How does counsel improve contract management?
Counsel improves contract management by creating standard templates, negotiating key amendments, and establishing approval workflows that reduce negotiation time and ensure consistency. Centralizing contract templates and key clauses helps maintain consistent risk allocation and protects the company from unfavorable terms. Counsel can also implement a document management approach that tracks renewal dates, notice periods, and termination windows to avoid lapses or missed deadlines. Regular contract audits identify problematic clauses and areas for improvement, while training for staff responsible for contracting reduces the need for counsel’s involvement in routine deals. The combined approach of templates, oversight, and training leads to more efficient contracting and better protection against legal exposure.
How do I end or change an outside counsel arrangement?
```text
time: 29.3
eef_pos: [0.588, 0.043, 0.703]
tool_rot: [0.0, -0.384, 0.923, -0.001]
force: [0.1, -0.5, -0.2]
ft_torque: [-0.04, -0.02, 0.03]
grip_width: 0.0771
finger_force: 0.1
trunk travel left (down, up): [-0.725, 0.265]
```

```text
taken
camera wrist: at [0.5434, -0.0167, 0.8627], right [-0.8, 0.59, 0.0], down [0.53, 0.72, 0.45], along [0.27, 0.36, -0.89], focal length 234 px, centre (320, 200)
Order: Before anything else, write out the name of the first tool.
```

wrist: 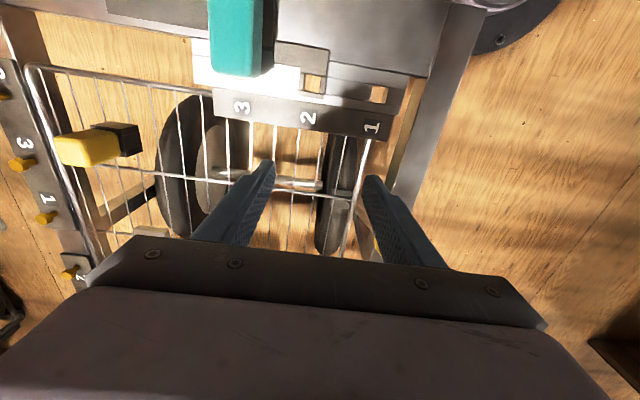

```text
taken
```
Ending or changing an outside counsel arrangement typically involves reviewing the written engagement terms and following any notice provisions specified in the agreement. Most arrangements permit termination with reasonable notice and include instructions for transitioning open matters and returning client documents. Clear transition plans help ensure ongoing matters are managed without disruption and preserve continuity for critical tasks. If you plan to change counsel, provide a written termination notice, request a final accounting, and arrange for orderly transfer of files and access to important documents. Open communication during transition reduces risk and allows new counsel to step in with minimal delay, preserving the company’s legal protections and operational continuity.